Not only that, without job security, it is impossible for a part-time professor to secure a mortgage. And the pressure of rising costs of living and rent in Ottawa is affecting the quality of education.
According to our pre-bargaining survey that was shared with our main unit members, more than half indicated that over 76% of their annual salary was earned from teaching at the University of Ottawa.
A university administration that cares about the quality of education also cares about the working conditions of its employees. On the contrary, ours is seeking more flexibility in the hiring of part-time professors, at the expense of the rights of those who have accumulated seniority.
The APTPUO is currently negotiating a collective agreement that will allow part-time professors to secure full-time positions, retain their seniority, and that permits career planning beyond sessions and contracts.

Pay Equity and Fair Compensation
Inflation is rising at a record rate. However, the university refuses to offer a salary increase sufficient to cope with the current state of the economy.
The APTPUO is negotiating a collective agreement to obtain fair compensation, such as:
- To reach pay equity with our tenured colleagues;
- To eliminate pay differences between our members based on their teaching program;
- To obtain compensation for teaching large classes and for the additional number of students enrolled in the course;
- To have additional compensation for working on holidays and weekends;
- To have reasonable paid sick leave;
- To receive unrestricted tuition fee credits, like other university staff;
- To receive a severance package and salary increase based on experience;
- To have access to parking at a reduced rate;
- To be fully reimbursed for the cost of internet while teaching remotely.
Our working conditions are the learning conditions of our students.

Academic Inclusion
The vast majority of undergraduate courses are taught by part-time professors, which means that over 60% of students learn from these professionals. We are the first point of contact between students and their academic career. Many of them come to us for advice on their study programme and for information on the various services offered by the university.
We play an integral role in university life. Nonetheless, the university administration continues to limit our participation in the collegial governance of the institution.
APTPUO is negotiating a collective agreement to include us in the university community. We are seeking to :
- Confirm our place in the Senate and have at least one seat per faculty for part-time professors;
- Secure seats on the Board of Governors of the University;
- Affirm our place on faculty and department councils;
- Be an integral part of the college process;
- Gain recognition for the contribution of part-time faculty to the academic goals of the University.

One Big Unit
APTPUO is divided into three units:
- The Main Unit with over 2500 members from all faculties of the university;
- The OLBI Unit, which includes some members of the Official Languages and Bilingualism Institute;
- The Toronto/Windsor Unit that includes the Faculty of Education professors who teach at the Toronto and Windsor campuses.
The division of our members into three units does not make sense as all our members do the same work for the same employer.
Although this issue seems small, it has a direct impact on the whole community. The management of three collective agreements requires the monopolization of valuable university resources, both human and financial. These resources could easily be used for other priorities of the university community.
During our negotiations, we are proposing to change the scope of the collective agreements to bring all part-time academic staff of the University of Ottawa into a single unit that shares the same reality and work.
In short, one collective agreement for all!

Transparency
The university administration took advantage of the health crisis to make hasty decisions about course offerings without first discussing them with the real experts in teaching: the professors.
In addition, for several years the Association has had to fight to obtain information concerning the application of the collective agreement, whether it be information concerning the hiring process, the awarding of contracts or accommodation.
The lack of cooperation from the university administration forces the Association to file grievances in order to obtain information through the arbitration process, wasting time and money that should be invested elsewhere for the benefit of the university community.
The APTPUO is currently negotiating a collective agreement that ensures that part-time professors are properly informed of any situation that may affect their working conditions and avoid unnecessary labour disputes.
Thus, we are committed to ensuring that the university administration is transparent and accountable for the application of the collective agreement.

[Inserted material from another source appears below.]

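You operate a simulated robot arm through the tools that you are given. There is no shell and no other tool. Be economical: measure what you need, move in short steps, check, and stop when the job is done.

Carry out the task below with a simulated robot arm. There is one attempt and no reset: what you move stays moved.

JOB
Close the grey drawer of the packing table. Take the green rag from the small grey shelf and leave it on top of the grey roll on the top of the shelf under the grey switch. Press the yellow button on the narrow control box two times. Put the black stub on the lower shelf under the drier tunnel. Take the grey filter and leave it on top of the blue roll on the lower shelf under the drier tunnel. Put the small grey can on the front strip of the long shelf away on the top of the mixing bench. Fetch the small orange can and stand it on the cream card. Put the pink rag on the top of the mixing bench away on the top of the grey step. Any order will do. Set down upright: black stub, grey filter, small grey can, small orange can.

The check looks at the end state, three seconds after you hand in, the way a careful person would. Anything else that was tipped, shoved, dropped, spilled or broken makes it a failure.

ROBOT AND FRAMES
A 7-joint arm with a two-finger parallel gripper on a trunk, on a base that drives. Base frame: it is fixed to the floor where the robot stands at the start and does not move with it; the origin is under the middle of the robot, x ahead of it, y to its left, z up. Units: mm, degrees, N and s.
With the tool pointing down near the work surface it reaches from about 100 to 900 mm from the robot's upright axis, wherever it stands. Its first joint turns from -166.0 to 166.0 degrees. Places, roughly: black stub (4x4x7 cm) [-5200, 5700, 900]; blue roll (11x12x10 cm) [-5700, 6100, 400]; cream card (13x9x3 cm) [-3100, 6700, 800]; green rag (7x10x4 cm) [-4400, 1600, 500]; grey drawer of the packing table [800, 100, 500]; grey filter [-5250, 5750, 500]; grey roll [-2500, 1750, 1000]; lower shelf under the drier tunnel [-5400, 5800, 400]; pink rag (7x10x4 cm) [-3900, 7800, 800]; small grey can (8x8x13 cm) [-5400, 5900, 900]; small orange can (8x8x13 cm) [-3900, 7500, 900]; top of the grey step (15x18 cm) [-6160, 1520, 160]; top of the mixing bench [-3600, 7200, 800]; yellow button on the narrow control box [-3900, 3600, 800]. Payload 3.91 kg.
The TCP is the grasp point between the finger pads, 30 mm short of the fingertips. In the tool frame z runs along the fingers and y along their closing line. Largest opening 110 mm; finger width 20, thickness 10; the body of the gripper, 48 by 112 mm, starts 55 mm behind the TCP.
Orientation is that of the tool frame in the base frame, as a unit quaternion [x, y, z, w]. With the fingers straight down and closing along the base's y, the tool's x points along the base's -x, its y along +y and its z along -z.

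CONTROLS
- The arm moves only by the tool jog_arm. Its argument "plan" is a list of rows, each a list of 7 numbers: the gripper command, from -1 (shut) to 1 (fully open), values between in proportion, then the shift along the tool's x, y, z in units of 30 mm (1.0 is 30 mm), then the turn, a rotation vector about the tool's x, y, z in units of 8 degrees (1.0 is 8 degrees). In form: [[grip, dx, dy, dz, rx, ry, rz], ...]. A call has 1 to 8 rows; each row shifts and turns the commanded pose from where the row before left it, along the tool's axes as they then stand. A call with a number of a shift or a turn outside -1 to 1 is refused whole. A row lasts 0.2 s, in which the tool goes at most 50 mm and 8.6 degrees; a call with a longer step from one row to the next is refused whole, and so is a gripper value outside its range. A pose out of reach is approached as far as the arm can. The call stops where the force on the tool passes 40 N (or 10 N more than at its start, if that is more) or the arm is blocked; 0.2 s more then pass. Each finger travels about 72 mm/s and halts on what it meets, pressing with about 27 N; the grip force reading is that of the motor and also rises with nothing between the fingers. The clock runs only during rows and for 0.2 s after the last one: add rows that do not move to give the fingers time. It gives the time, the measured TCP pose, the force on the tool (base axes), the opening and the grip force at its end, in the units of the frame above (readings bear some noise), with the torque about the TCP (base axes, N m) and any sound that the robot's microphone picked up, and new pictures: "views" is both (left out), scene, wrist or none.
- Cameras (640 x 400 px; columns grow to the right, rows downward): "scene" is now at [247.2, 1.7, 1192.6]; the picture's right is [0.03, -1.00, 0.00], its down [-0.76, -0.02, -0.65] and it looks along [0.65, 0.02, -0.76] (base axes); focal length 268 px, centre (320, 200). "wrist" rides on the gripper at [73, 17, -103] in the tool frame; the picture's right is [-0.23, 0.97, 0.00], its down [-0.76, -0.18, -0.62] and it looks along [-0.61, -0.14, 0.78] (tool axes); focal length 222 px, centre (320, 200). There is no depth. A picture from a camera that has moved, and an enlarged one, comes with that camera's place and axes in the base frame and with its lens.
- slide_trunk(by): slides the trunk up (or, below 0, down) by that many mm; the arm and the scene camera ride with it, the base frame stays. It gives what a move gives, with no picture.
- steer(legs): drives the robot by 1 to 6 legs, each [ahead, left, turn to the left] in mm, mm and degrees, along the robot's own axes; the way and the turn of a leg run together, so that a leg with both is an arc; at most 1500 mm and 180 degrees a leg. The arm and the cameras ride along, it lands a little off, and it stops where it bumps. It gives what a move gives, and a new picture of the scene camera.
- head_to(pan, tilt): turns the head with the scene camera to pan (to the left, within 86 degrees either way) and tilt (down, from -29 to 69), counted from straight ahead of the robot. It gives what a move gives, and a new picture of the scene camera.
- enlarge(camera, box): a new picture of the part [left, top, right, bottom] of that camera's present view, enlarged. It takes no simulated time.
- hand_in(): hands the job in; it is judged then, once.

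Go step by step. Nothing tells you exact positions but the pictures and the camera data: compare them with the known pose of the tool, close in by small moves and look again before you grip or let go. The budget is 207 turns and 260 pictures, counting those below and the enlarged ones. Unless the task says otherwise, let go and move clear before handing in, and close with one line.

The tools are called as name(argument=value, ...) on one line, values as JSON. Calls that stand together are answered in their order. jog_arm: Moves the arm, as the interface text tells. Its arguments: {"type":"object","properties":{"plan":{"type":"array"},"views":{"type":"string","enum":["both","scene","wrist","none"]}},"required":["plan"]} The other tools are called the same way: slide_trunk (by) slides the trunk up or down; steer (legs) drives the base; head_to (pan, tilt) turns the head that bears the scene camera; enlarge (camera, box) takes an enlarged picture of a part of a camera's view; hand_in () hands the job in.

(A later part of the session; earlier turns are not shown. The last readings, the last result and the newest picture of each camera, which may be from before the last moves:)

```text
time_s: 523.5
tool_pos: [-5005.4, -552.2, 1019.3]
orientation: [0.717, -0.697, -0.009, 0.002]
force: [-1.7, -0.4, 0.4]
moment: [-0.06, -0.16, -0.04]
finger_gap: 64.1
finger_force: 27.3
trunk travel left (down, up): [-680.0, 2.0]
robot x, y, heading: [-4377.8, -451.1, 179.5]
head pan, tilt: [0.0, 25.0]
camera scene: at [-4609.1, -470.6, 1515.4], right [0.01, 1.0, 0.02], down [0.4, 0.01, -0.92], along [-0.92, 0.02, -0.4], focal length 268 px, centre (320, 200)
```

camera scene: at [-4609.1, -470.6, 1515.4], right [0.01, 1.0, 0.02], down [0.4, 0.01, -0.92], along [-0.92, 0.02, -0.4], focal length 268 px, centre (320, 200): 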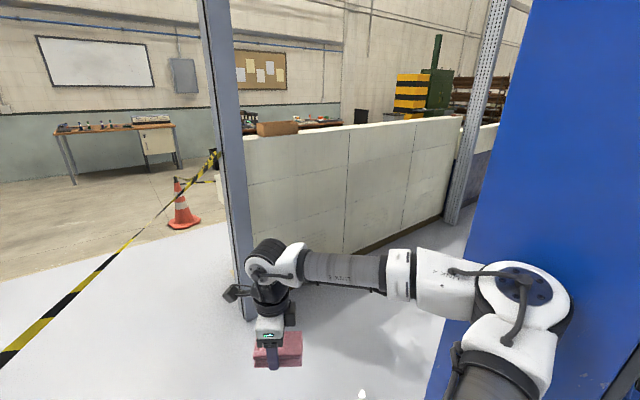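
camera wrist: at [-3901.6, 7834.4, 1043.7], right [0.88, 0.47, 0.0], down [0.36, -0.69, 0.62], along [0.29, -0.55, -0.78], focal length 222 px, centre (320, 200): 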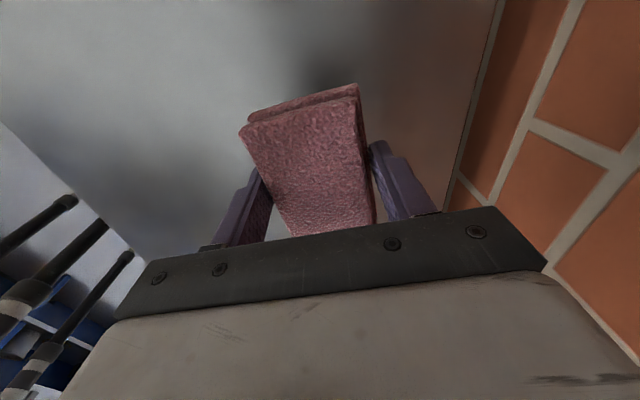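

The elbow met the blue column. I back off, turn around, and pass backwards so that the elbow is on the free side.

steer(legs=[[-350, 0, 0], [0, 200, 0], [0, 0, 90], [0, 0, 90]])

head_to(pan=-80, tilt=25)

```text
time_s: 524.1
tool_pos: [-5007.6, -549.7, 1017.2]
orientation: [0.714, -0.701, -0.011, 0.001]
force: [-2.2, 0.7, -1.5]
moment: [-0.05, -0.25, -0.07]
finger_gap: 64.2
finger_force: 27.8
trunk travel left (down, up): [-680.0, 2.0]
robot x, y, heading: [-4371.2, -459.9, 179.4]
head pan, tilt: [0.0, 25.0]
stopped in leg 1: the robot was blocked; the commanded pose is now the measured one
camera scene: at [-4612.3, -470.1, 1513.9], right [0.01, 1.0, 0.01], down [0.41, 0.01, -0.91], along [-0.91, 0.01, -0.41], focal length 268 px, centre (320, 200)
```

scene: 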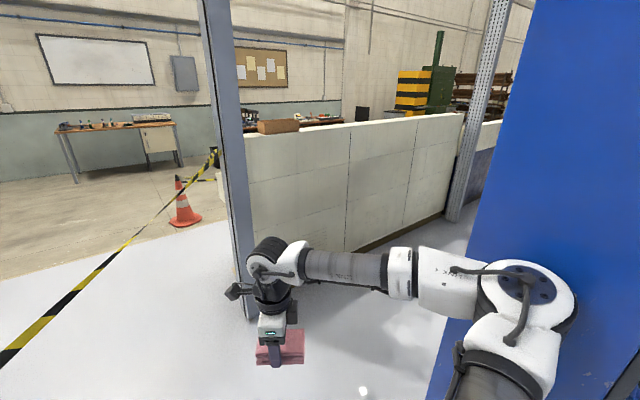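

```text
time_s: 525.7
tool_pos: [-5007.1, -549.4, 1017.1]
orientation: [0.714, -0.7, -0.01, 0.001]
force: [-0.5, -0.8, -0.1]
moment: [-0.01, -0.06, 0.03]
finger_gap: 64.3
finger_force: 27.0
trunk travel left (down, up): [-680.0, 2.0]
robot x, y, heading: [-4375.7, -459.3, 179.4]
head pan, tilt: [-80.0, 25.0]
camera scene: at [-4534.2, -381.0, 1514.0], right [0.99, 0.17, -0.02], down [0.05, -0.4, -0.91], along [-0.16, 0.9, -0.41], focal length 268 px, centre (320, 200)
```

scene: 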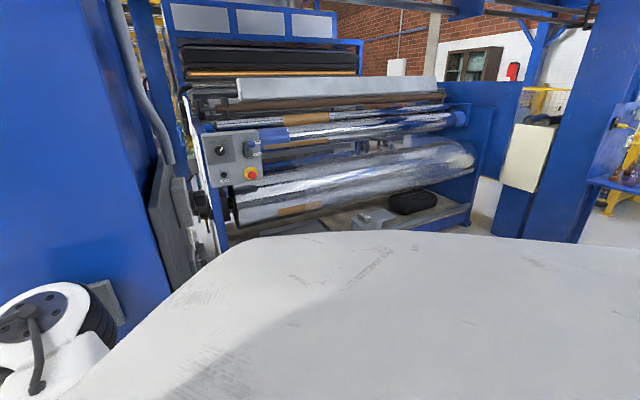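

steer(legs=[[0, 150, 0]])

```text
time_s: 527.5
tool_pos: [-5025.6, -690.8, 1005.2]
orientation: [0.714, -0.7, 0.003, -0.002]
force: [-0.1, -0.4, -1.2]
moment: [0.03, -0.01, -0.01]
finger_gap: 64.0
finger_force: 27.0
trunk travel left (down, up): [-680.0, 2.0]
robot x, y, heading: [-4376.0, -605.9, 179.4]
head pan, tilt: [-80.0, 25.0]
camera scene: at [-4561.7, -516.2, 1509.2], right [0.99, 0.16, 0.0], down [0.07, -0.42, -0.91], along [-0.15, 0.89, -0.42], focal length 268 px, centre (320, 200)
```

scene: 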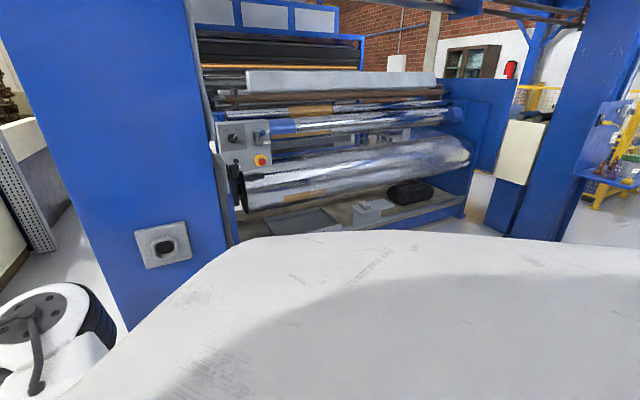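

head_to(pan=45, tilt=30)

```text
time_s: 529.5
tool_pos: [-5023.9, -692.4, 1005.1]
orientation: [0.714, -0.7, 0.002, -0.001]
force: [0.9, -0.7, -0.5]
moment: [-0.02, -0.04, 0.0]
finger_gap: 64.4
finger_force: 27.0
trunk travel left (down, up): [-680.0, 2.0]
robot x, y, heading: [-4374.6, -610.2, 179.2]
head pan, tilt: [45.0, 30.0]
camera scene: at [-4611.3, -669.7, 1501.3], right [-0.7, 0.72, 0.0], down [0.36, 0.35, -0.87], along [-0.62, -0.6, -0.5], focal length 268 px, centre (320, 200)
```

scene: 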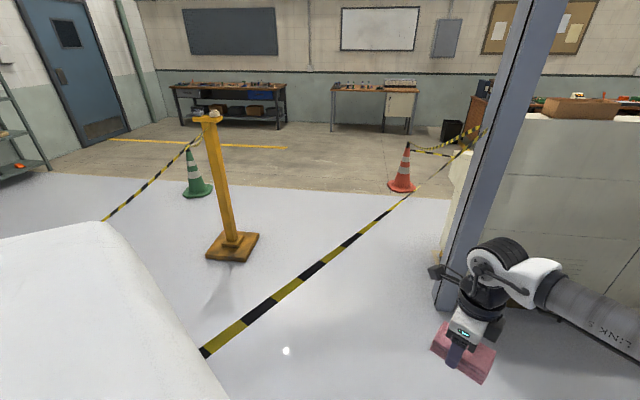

Equity, Diversity, and Inclusion
According to a survey conducted by Statistics Canada in 2019, in general, immigrants are more likely to be employed in a contractual position than the Canadian-born. In postsecondary institutions, according to the Canadian Association of University Teachers (CAUT) Equity Report (2018), racialized faculty members have significantly lower rates of tenured employment than their non-racialized counterparts. This is in fact what we are seeing at the University of Ottawa, where diversity groups are overrepresented in the Association of Part-time Professors.
This reality goes against the university’s efforts to promote equity, diversity, and inclusion on campus.
The Association is negotiating a collective agreement that includes language of equity, diversity and inclusion in all areas of the agreement.